Text provided –
— begin —

Sobre un fondo neutro emerge el personaje, es un simple mensajero, carece de importancia. La anécdota, también, quizá, sea intrascendente: un mensajero en el momento de entregar una carta. Sin embargo, el cuadro atrae nuestra atención, nos intriga, no sabemos bien por qué. Ahí está la gran maestría de fray Juan Rizi (españolizado su apellido Ricci paterno, pues él nació en El Escorial).
El mensajero viene del pasado ¿de dónde?, él lo sabe, nosotros no. Alguien, en algún lugar, le ha entregado una carta para que la lleve a su destino. No sabemos cuántas leguas ha tenido que cabalgar, cuántos paisajes han fatigado sus ojos, cuántas posadas han acogido su cansancio. Quizá haya cruzado únicamente algunas estancias del palacio. Es el pasado, ya no existe. Aunque lo conociéramos sería una mera ilusión, un simple remedo de lo que ha sido en realidad, cada uno de nosotros lo recordaría de distinto modo, pues cada uno tendría su verdad distinta y poliforme. El pasado está irremediablemente, trágicamente, perdido para siempre.

— end —

Dataset extract –

— begin —

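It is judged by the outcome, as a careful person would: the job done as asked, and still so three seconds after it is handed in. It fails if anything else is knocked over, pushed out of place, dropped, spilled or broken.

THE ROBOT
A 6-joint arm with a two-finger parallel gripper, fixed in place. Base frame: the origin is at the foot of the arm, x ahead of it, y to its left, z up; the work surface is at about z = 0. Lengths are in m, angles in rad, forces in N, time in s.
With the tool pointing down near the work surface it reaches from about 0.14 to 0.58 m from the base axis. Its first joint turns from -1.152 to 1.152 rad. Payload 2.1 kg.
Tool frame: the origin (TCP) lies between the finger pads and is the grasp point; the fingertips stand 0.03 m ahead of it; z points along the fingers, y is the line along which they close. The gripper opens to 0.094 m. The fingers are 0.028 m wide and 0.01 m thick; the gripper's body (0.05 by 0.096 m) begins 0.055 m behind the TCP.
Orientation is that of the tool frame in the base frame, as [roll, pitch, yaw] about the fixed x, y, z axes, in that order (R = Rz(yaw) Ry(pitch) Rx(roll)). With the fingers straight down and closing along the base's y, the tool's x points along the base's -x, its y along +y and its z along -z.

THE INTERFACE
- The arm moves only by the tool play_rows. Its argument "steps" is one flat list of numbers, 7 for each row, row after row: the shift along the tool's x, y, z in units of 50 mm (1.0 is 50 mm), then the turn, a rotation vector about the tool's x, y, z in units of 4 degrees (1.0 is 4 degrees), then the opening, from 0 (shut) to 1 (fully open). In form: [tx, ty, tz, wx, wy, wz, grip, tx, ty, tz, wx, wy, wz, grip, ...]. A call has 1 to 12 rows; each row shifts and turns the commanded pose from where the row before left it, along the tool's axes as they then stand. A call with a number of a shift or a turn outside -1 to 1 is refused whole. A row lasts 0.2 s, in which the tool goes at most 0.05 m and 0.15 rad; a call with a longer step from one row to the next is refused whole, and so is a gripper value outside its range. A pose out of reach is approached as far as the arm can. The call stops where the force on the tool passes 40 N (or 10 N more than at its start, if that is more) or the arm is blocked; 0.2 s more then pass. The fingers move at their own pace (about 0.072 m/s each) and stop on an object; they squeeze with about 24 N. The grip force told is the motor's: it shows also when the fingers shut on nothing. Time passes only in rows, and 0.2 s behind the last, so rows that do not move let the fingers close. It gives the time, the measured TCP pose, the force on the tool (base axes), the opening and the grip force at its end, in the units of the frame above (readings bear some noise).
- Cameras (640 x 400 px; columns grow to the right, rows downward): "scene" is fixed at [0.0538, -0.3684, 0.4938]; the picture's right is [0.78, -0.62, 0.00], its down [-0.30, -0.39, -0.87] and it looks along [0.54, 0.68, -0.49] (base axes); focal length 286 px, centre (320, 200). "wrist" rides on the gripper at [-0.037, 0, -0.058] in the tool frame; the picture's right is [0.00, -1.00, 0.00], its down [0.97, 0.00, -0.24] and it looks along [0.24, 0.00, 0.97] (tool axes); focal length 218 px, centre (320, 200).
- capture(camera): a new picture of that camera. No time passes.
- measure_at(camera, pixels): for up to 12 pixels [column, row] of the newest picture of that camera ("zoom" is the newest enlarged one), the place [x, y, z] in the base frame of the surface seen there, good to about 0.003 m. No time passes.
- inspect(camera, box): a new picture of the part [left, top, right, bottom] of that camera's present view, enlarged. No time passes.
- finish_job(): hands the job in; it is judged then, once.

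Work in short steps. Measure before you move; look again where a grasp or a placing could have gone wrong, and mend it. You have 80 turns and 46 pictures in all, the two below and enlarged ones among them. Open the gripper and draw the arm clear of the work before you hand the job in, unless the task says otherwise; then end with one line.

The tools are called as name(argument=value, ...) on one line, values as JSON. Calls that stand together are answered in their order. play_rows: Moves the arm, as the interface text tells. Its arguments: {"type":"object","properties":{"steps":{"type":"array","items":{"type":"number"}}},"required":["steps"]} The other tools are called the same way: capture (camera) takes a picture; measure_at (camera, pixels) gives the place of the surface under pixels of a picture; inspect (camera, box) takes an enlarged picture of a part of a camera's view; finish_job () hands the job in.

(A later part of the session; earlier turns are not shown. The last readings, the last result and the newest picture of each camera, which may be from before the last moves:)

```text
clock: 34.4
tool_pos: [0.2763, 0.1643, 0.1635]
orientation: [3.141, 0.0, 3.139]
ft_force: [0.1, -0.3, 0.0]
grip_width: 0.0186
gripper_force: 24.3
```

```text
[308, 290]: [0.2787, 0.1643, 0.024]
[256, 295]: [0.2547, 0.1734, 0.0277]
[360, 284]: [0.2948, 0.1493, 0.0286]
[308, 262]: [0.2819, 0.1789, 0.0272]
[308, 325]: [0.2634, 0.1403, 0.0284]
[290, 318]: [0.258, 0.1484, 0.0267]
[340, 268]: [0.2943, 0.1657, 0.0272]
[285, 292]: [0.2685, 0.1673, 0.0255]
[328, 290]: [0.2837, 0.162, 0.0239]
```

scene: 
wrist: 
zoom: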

— end —

Actions to take –
1 > Quote the text provided word for word, starting at "El mensajero viene" and ending with "perdido para siempre.".
2 > Extend the text provided, starting right after its last sentence.

Answers in order –
1 >
El mensajero viene del pasado ¿de dónde?, él lo sabe, nosotros no. Alguien, en algún lugar, le ha entregado una carta para que la lleve a su destino. No sabemos cuántas leguas ha tenido que cabalgar, cuántos paisajes han fatigado sus ojos, cuántas posadas han acogido su cansancio. Quizá haya cruzado únicamente algunas estancias del palacio. Es el pasado, ya no existe. Aunque lo conociéramos sería una mera ilusión, un simple remedo de lo que ha sido en realidad, cada uno de nosotros lo recordaría de distinto modo, pues cada uno tendría su verdad distinta y poliforme. El pasado está irremediablemente, trágicamente, perdido para siempre.

2 >
El mensajero se inclina con una ligera reverencia hacia quien va a recibir la carta. Es el futuro. El destinatario todavía no ha recibido la nota, no sabe si contiene una noticia feliz o desgraciada, es un hecho pasado pero para él todavía es el futuro. Nosotros no sabemos si quien va a tomar el mensaje de la mano del mensajero es un caballero o una dama, si el mensajero se inclina en una reverencia hacia el poderoso o simplemente es un saludo cortés para el amigo que espera impaciente sus noticias. El futuro todavía no existe. El mensajero es el presente, se le ve con un gesto contenido. ¿Conoce de antemano el mensaje? ¿Sabe, quizá, que trae malas noticias y por eso está dubitativo? Tiene que entregar la carta, es su obligación, pero no quisiera ser el portador de ella. Lo más probable es que, simplemente, no conozca nada, como nosotros. Es el instante fugaz del presente, que va desvaneciéndose en el pasado en tanto que el futuro ya lo aniquila, y, sobre todo, aunque creamos conocer este presente, en realidad nada sabemos sobre él, no sabemos qué acontecimientos felices o desgraciados va a desencadenar. Sin embargo, ese presente tan fugaz, inasible, que escapa entre nuestros dedos como la arena de la playa cuando intentamos retenerlo, el pintor, con su sabiduría ha sabido aprisionarlo ya para siempre y mostrárnoslo cada vez que nos acercamos al cuadro.
Ayer se fue; mañana no ha llegado;
Hoy se está yendo sin parar un punto:
Soy un fue, y un será, y un es cansado.
(F. Quevedo)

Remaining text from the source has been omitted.